TEXT EXCERPT –
A Bottomless Well Of Music On Dublin’s Mean Streets [15Sep2013]

Suppose I told you I had found a radio station that I had listened to for over a decade, and that in all that time it had never repeated a track? Or that this station had inspired me to many new artists and album purchases, and helped me discover tracks from well known artists so long buried and forgotten that I barely remembered them. Would you believe me?

jack

Of course, there is no radio station that good . . . even the best repeat their tracks over the weeks, while the worst have a handful of tunes on 2 hour rotation.

But there is a place, on the streets, rather than the dial, where I have had this experience . . a backstreet barber – one of those small little havens of masculinity in an increasingly feminised retail zone that is the modern city centre..  There are many of these, often noted for their haircutting or conversational skills, but seldom for their musical depth, but Jack’s is different.

Hidden down a back alley running between Camden and Harcourt Streets, I first discovered Jack’s Barbers way back in 2001, when I was working in Phantom FM, then still a pirate station, based above Wheelans of Wexford Street. Needing a haircut one day, I spotted the barber’s pole down a little sidestreet almost opposite our studio, went in on a whim, and have been a regular ever since.

GIVEN DATA –
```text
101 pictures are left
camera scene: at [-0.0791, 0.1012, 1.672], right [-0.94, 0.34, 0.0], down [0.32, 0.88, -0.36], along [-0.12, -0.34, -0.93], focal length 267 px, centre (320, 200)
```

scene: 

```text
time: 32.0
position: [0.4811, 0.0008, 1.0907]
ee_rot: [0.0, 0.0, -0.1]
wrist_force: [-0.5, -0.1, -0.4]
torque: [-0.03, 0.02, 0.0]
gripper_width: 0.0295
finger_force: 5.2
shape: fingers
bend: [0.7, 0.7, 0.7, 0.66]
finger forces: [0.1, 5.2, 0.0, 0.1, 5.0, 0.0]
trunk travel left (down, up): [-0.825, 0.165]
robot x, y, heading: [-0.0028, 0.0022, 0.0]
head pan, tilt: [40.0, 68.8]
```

TASK STATEMENT – Write out the text excerpt from "A Bottomless Well" to "you believe me?", both included.

TASK ANSWER –
A Bottomless Well Of Music On Dublin’s Mean Streets [15Sep2013]

Suppose I told you I had found a radio station that I had listened to for over a decade, and that in all that time it had never repeated a track? Or that this station had inspired me to many new artists and album purchases, and helped me discover tracks from well known artists so long buried and forgotten that I barely remembered them. Would you believe me?